If we read through the Gospels we see Jesus becoming enraged on a number of occasions, the most famous moment being when he went into the Temple and drove out the money changers who were making a profit from poor people. The Gospels do not teach us that we should be people who are never cross; what the Gospels teach us is that we should be cross in the right direction.

There is nowhere in the Gospels where Jesus says that it is fine just to accept wrong things, but when we feel cross, when we feel bad-tempered, what is important is that our anger achieves something positive. If we turned on to Saint Matthew Chapter 17:17, we would again encounter Jesus feeling angry, “You faithless and perverse generation, how much longer must I be with you? How much longer must I put up with you?” he says to his disciples who have failed to respond to a man who has brought to them an epileptic boy. To me those words suggest that Jesus felt a weariness and a frustration with the world, but he focuses himself not on expressing his feelings, but on changing the things that cause those feelings, “Bring him here to me”, he says, and the boy is healed.

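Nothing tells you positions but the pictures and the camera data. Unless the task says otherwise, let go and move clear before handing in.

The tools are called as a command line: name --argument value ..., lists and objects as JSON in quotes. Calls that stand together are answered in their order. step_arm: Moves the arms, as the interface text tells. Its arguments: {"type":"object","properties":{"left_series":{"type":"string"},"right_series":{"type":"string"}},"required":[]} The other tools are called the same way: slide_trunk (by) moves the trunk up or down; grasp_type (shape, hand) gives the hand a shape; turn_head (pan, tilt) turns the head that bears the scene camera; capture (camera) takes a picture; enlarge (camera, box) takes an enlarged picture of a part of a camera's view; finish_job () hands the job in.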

Christians should be in the business of changing things that make us mad. We should be in the business of changing things that are wrong. When things aren’t right, complain. When things aren’t right, don’t moan to the person next to you at work, sit down and write a letter. When things aren’t right, don’t store up all the crossness and anger inside, ask yourself why you are angry and what you are going to do about it.

Jesus felt tired at times, he felt weary, he wished people would go away and leave him alone, but he gets his anger focused in the right way. It’s OK to feel bad tempered, it’s OK to feel cross, what matters is being like Jesus, what matters is changing things.